When the ocean liner reached Havana two weeks later in May, that sense of relief soon evaporated, replaced by fear and a growing dread. Passengers were up on deck, their suitcases packed and ready to disembark, when Cuban officials came aboard to speak to the officers … and nothing happened!
It quickly became clear the ship was not going to be allowed to dock and no-one would be allowed off.
They kept hearing the words “manana, manana” from the Cuban officials. For 7 nerve-wracking days, Captain Schroder tried in vain to persuade the Cuban authorities to allow his Jewish passengers to disembark. The Cuban officials declined their visas out of fear of being seen as a sanctuary and then inundated with even more Jewish refugees. Only 28 passengers with valid US visas were allowed to disembark.
Even before the ship sailed, Cuban newspapers demanded their government stop admitting Jews. The Cuban President had issued a decree a week before the ship left Germany that invalidated all landing certificates. Like the US, Cuba still suffered from the Great Depression. Many resented the refugees already admitted, as they competed for scarce Cuban jobs. The owners of the St. Louis knew before the ship sailed that its paying passengers might have trouble disembarking, but told none of them.
The plight of the St. Louis attracted a great deal of media attention around the globe. After Cuba denied entry to the refugees, the press in Europe and the US broke the story to millions around the world. Though US newspapers were sympathetic to the refugees’ plight, only a few editors suggested the US actually admit them. Hostility toward all immigrants had fueled xenophobia and isolationism in the US as well.
After 5 days, Captain Schroder had no choice but to leave Havana and sail to Florida.
Unfortunately, when they got there, US authorities also refused to allow it to dock. Sailing so close to Florida they could see the night lights of Miami, passengers telegraphed the President himself, pleading for refuge. Roosevelt never responded directly. The State Department sent a telegram to the ship stating that passengers must wait their turns, and qualify for visas before they could be admitted.
After decades of Ellis Island freely admitting any immigrant, quotas established in the 1920’s strictly limited the number of immigrants who could be admitted each year. In 1939, due to the unrest caused by Hitler and the Nazis, the annual German immigration quota was quickly filled, with a long waiting list of several years.
US public opinion, though critical of Hitler and sympathetic to the refugees, favored the immigration restrictions. Like Cuba, the Great Depression left millions without work and fearful of foreign competition for scarce jobs. President Franklin D Roosevelt could have issued an Executive Order to allow the St. Louis to dock, but public hostility to immigrants and a forthcoming election were among his considerations. A request to land in Halifax, Nova Scotia was also denied by the Canadian Prime Minister.
By June, Captain Schroder had no option but to turn the ocean liner back to Europe.

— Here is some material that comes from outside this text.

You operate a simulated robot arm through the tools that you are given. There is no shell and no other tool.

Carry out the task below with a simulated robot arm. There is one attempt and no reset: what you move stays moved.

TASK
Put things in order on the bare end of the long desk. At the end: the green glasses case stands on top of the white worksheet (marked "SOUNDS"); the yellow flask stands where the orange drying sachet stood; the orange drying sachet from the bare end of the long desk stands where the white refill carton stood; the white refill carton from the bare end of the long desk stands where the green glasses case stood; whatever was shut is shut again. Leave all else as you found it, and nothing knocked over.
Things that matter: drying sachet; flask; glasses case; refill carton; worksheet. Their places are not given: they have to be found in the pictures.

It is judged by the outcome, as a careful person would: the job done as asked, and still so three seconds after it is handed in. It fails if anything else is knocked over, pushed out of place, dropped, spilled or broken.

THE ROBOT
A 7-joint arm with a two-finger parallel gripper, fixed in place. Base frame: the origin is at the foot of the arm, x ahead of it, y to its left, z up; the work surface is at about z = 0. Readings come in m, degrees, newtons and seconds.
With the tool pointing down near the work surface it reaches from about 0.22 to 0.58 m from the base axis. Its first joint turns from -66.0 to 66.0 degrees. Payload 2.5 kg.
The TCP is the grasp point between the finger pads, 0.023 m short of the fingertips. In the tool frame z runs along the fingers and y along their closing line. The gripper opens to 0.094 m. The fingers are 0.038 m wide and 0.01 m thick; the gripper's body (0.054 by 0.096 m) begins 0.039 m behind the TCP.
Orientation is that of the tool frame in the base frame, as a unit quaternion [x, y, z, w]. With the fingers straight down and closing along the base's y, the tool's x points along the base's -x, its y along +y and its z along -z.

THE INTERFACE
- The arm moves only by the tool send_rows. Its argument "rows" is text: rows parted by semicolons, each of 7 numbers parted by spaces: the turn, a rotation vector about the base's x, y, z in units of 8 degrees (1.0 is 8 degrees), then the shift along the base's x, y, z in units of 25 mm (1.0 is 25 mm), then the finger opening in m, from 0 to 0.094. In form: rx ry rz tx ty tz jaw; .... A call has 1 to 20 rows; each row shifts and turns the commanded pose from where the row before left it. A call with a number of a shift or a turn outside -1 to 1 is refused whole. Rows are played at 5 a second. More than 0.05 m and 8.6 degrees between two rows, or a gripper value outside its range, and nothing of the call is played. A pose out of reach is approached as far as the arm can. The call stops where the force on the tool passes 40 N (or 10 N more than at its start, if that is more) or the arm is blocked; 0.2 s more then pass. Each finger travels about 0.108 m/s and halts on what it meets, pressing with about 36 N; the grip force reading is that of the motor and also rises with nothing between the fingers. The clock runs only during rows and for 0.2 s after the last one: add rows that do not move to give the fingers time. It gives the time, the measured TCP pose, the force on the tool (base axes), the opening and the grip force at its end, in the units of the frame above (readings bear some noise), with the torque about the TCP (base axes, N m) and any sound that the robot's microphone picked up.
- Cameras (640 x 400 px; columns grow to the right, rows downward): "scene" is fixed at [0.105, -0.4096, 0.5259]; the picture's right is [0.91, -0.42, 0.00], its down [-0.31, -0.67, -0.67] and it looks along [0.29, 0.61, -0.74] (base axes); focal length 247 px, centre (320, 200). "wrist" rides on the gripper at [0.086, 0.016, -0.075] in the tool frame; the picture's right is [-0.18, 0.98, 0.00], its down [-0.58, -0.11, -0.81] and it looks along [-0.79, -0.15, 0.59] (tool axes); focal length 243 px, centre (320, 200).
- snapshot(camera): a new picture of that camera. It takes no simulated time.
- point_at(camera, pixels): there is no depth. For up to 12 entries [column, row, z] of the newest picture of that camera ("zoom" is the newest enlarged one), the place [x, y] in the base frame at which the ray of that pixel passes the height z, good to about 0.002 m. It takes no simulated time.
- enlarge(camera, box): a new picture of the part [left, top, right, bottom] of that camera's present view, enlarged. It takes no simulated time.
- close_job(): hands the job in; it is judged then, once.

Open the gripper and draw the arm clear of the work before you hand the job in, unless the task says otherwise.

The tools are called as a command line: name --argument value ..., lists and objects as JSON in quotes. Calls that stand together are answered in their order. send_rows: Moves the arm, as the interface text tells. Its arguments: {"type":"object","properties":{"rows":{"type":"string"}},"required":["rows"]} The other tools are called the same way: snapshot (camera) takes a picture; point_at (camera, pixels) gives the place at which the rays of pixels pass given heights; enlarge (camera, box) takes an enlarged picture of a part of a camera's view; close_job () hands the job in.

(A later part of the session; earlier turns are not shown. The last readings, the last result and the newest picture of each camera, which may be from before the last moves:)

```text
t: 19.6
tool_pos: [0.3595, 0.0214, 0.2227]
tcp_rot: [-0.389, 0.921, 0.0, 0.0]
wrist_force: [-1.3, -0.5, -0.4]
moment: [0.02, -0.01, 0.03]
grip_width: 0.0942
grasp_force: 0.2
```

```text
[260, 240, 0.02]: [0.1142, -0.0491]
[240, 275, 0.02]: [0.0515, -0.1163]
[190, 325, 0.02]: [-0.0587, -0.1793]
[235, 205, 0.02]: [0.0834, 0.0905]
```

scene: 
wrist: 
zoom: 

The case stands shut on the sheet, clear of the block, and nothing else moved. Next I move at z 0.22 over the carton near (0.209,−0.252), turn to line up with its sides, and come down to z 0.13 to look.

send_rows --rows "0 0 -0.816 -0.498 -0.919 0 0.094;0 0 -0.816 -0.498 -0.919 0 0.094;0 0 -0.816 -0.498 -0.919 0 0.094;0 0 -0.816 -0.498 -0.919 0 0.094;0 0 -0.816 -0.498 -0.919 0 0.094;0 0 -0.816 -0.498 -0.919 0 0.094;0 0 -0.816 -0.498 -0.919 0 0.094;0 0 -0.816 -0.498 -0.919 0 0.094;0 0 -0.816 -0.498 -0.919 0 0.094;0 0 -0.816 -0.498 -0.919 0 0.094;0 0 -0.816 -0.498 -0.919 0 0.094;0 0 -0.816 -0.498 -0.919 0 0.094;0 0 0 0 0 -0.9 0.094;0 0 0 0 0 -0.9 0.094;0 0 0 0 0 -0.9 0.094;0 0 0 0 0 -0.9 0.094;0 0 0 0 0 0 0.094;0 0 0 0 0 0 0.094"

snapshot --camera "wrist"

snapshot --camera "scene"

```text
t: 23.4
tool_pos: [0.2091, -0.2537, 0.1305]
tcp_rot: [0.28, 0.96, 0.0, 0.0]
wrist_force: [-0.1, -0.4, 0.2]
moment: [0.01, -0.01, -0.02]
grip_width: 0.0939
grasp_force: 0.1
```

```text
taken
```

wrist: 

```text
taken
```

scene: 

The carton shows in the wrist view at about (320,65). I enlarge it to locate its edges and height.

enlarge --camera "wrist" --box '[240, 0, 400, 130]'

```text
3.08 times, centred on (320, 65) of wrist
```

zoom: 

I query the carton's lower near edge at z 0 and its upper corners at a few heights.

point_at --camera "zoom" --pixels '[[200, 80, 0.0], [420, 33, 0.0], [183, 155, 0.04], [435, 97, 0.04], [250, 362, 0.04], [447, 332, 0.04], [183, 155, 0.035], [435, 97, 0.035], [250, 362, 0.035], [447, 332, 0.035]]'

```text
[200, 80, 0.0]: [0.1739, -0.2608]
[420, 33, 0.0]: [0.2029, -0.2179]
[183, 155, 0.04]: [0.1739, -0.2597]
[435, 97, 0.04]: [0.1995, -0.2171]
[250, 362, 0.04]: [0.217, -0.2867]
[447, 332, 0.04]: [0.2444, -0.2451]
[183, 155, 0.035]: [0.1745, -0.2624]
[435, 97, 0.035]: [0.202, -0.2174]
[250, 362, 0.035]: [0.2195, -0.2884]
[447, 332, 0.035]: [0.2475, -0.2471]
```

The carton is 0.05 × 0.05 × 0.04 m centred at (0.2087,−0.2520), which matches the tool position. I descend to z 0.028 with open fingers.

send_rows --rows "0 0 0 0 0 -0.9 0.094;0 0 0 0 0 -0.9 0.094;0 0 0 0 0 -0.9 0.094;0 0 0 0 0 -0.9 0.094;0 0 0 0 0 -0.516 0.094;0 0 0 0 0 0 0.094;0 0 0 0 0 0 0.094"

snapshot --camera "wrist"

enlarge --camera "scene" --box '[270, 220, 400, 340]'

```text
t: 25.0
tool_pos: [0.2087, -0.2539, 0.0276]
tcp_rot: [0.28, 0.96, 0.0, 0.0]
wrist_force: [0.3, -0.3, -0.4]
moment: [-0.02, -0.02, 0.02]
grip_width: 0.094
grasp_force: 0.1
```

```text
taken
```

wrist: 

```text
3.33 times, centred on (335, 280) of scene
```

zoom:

The joy the Jewish passengers had felt in May was replaced by utter desperation. What was to happen to them now? No-one dared speak about what vengeance the Nazis would inflict upon them once they returned to Germany. People were openly weeping as they wandered the ship’s decks – one passenger even committed suicide by slitting his wrists and jumping overboard.
As it turned out, the Jews did not have to return to Nazi Germany. Instead, much to the relief of the passengers, 4 European countries agreed to split up the refugees. In June, the St. Louis docked at Antwerp, Belgium, over a month after it left Germany. Four governments agreed to secure visas for the passengers: Great Britain took 288; the Netherlands 181, Belgium 214 and France 224.
Of the 288 passengers admitted to the UK, all survived World War II unharmed. Of the 620 passengers who returned to the continent, 532 were trapped when the German military stormed through Western Europe in 1939, overthrowing their host nations Belgium, Holland, Denmark and ultimately France. Nearly all were captured and sent east to Nazi Death Camps Auschwitz and Sobibor. 278 managed to survive the deadly Holocaust … but 254 did not.
The journey of the SS St Louis and its ill-fated passengers was the subject of a 1974 nonfiction best seller, Voyage of the Damned. Then a subsequent 1976 award winning film on which it was based, Voyage of the Damned, starring Max von Sydow as Captain Schroeder.